- Problem description: Would you quote the material below in full and unchanged?

- Information shown:
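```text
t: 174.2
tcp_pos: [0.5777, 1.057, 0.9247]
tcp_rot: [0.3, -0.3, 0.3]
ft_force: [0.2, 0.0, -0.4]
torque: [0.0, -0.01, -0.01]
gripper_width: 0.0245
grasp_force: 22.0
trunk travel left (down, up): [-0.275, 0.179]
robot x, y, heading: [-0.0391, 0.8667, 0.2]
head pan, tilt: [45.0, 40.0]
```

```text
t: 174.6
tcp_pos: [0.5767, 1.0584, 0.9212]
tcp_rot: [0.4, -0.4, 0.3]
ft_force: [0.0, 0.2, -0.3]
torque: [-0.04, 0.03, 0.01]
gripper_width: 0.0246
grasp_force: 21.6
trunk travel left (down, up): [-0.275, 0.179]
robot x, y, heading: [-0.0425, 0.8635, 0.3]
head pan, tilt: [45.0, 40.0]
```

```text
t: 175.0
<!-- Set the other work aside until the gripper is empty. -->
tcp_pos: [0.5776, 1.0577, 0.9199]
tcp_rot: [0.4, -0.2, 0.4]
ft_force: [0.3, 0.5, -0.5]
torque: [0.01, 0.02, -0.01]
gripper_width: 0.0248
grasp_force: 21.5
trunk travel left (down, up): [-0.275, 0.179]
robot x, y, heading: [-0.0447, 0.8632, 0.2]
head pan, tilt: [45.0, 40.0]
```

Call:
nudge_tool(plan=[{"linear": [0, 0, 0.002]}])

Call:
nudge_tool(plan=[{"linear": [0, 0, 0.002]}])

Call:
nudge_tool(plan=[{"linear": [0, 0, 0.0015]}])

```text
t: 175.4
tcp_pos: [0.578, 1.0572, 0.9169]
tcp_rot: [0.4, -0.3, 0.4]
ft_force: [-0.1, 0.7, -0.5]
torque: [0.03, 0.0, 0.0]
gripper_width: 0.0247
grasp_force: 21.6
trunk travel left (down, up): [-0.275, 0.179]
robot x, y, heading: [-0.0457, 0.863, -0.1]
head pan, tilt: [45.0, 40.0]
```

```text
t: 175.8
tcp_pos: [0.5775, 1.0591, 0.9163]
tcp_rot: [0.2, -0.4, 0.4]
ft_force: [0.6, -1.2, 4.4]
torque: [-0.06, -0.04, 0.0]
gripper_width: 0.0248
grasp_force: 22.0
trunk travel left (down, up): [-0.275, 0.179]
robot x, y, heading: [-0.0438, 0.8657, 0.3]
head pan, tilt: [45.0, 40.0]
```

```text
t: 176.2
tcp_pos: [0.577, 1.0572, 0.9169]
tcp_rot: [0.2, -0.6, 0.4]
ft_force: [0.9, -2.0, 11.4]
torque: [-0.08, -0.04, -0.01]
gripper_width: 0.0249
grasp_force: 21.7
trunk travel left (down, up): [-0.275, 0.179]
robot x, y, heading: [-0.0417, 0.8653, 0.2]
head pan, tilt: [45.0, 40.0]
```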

- Exercise response:
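```text
t: 174.2
tcp_pos: [0.5777, 1.057, 0.9247]
tcp_rot: [0.3, -0.3, 0.3]
ft_force: [0.2, 0.0, -0.4]
torque: [0.0, -0.01, -0.01]
gripper_width: 0.0245
grasp_force: 22.0
trunk travel left (down, up): [-0.275, 0.179]
robot x, y, heading: [-0.0391, 0.8667, 0.2]
head pan, tilt: [45.0, 40.0]
```

```text
t: 174.6
tcp_pos: [0.5767, 1.0584, 0.9212]
tcp_rot: [0.4, -0.4, 0.3]
ft_force: [0.0, 0.2, -0.3]
torque: [-0.04, 0.03, 0.01]
gripper_width: 0.0246
grasp_force: 21.6
trunk travel left (down, up): [-0.275, 0.179]
robot x, y, heading: [-0.0425, 0.8635, 0.3]
head pan, tilt: [45.0, 40.0]
```

```text
t: 175.0
<!-- Set the other work aside until the gripper is empty. -->
tcp_pos: [0.5776, 1.0577, 0.9199]
tcp_rot: [0.4, -0.2, 0.4]
ft_force: [0.3, 0.5, -0.5]
torque: [0.01, 0.02, -0.01]
gripper_width: 0.0248
grasp_force: 21.5
trunk travel left (down, up): [-0.275, 0.179]
robot x, y, heading: [-0.0447, 0.8632, 0.2]
head pan, tilt: [45.0, 40.0]
```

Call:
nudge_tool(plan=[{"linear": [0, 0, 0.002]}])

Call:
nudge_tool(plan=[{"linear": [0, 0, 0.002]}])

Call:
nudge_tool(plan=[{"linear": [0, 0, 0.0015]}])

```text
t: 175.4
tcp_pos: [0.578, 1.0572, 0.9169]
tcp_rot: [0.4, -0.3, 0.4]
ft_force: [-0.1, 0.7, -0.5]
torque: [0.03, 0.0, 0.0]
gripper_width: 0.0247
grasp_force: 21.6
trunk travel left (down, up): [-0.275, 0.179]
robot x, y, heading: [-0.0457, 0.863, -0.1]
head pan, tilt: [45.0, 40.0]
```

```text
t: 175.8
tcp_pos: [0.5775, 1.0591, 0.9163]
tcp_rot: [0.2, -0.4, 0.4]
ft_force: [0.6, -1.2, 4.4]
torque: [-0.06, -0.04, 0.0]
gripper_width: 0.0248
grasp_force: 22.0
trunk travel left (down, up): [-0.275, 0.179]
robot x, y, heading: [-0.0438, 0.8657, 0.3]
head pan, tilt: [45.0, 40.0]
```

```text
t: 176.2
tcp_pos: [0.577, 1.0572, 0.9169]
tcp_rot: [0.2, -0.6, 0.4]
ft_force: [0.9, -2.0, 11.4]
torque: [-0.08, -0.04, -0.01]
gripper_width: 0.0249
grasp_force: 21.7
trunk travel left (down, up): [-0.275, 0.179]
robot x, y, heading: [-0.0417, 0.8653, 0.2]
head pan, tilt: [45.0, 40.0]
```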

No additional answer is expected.